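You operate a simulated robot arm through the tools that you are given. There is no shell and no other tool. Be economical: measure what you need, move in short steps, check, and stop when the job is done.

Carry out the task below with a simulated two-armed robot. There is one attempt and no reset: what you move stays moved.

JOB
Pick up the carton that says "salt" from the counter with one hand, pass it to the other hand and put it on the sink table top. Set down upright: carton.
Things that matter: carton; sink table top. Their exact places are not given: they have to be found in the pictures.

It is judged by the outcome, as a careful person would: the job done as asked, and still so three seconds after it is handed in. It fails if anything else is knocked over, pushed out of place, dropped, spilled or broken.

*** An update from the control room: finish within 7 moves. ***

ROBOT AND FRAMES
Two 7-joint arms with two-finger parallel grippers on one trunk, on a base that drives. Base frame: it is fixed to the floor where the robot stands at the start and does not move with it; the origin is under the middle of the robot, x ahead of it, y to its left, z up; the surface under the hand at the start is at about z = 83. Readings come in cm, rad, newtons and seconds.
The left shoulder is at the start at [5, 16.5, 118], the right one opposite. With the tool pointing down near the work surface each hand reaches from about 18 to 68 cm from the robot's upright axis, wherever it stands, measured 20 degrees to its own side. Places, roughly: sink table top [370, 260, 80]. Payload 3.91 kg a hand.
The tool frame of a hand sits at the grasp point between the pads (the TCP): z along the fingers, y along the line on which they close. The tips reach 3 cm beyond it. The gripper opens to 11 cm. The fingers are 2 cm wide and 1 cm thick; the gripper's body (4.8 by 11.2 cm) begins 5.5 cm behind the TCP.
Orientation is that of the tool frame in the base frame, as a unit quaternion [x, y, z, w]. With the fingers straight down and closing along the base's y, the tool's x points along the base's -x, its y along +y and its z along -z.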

——

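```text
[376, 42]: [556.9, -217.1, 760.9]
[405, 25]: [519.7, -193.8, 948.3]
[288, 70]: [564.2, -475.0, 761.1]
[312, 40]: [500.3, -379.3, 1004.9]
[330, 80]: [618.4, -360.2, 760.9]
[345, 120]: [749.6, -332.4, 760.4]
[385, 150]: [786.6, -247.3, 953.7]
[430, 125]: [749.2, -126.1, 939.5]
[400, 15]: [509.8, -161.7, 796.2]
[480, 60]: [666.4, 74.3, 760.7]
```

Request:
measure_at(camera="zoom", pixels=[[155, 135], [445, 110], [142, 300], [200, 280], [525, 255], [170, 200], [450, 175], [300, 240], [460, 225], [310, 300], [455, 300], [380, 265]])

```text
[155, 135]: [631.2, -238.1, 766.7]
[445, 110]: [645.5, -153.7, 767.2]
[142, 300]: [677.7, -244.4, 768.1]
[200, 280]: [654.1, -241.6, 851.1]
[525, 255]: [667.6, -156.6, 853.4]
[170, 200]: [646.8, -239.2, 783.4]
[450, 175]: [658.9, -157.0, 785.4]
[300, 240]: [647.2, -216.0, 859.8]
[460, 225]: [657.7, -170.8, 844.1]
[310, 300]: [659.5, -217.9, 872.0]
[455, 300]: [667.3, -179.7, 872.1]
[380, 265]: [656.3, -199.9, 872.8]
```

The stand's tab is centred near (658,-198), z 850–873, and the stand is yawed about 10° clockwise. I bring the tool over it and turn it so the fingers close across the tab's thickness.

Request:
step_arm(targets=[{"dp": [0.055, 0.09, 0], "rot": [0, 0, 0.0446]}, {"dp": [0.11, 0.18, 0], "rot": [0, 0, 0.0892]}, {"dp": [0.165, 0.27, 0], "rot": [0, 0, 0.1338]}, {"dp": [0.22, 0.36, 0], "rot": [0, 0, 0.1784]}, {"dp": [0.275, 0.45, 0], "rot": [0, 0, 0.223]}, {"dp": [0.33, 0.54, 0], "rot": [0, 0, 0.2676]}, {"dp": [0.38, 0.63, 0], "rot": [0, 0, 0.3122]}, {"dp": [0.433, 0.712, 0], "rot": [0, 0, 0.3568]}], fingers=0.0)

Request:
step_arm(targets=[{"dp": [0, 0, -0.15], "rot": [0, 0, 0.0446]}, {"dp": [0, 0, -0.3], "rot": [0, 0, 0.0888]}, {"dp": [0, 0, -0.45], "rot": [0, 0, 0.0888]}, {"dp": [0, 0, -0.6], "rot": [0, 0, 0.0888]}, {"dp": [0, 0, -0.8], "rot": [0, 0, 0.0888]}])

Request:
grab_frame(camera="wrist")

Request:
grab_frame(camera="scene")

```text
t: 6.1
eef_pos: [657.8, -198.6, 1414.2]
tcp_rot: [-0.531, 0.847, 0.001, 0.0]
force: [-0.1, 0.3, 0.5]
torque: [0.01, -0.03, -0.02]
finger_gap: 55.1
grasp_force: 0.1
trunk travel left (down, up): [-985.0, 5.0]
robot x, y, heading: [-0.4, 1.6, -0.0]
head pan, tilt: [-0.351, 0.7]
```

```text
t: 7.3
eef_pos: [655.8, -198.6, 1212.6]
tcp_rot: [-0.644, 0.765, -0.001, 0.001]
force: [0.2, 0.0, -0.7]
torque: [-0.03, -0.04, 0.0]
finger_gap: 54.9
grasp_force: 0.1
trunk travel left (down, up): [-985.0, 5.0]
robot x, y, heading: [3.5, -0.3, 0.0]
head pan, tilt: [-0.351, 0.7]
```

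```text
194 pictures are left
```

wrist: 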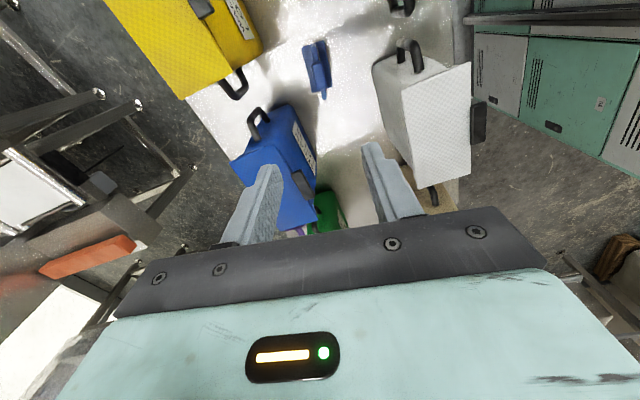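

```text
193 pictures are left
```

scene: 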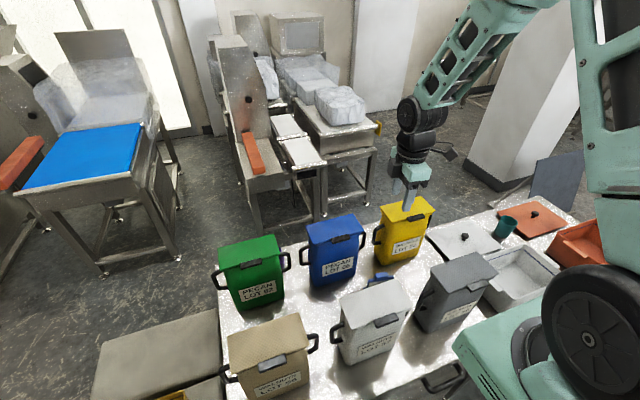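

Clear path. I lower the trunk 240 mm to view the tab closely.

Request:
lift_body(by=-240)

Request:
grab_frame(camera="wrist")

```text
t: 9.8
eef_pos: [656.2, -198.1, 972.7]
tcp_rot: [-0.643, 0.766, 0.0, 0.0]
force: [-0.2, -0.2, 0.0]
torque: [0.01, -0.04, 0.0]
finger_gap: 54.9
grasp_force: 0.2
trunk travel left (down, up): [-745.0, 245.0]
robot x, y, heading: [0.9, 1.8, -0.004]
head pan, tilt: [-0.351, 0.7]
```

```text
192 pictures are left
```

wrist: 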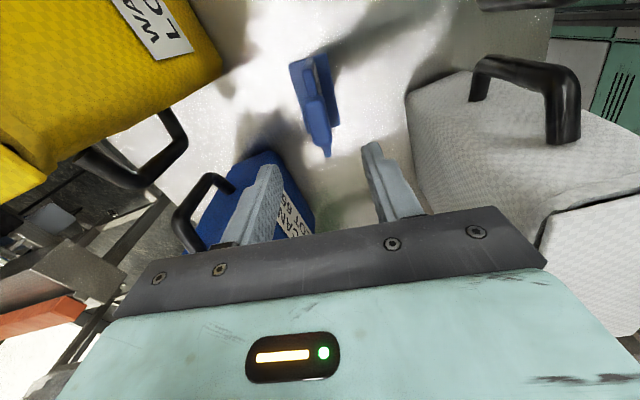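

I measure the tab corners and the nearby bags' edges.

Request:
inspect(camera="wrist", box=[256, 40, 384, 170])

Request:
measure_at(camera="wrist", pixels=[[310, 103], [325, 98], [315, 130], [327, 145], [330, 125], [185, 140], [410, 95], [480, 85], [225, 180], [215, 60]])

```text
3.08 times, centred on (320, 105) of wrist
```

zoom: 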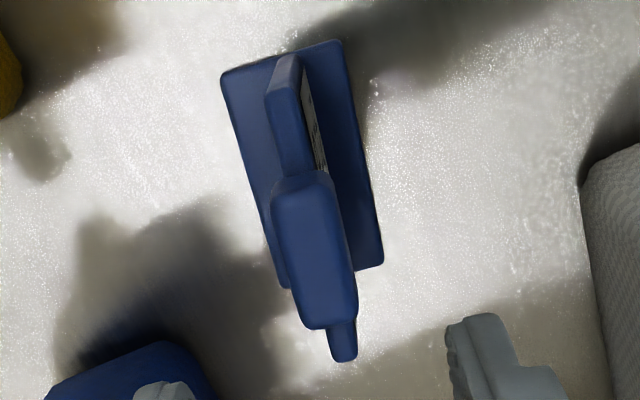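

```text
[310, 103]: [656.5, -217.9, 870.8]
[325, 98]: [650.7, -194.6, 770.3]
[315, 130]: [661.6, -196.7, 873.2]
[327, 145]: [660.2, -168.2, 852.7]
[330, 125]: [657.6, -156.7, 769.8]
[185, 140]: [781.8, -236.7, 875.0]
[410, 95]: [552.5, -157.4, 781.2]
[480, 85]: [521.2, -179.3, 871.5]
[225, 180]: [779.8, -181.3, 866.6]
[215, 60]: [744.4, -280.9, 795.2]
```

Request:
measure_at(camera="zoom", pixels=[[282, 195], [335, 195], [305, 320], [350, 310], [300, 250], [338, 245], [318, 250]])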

——

§ **Exercise requirements**: Select all lines with the word "simulated" from the entries above.

§ **Response**:
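You operate a simulated robot arm through the tools that you are given. There is no shell and no other tool. Be economical: measure what you need, move in short steps, check, and stop when the job is done.
Carry out the task below with a simulated two-armed robot. There is one attempt and no reset: what you move stays moved.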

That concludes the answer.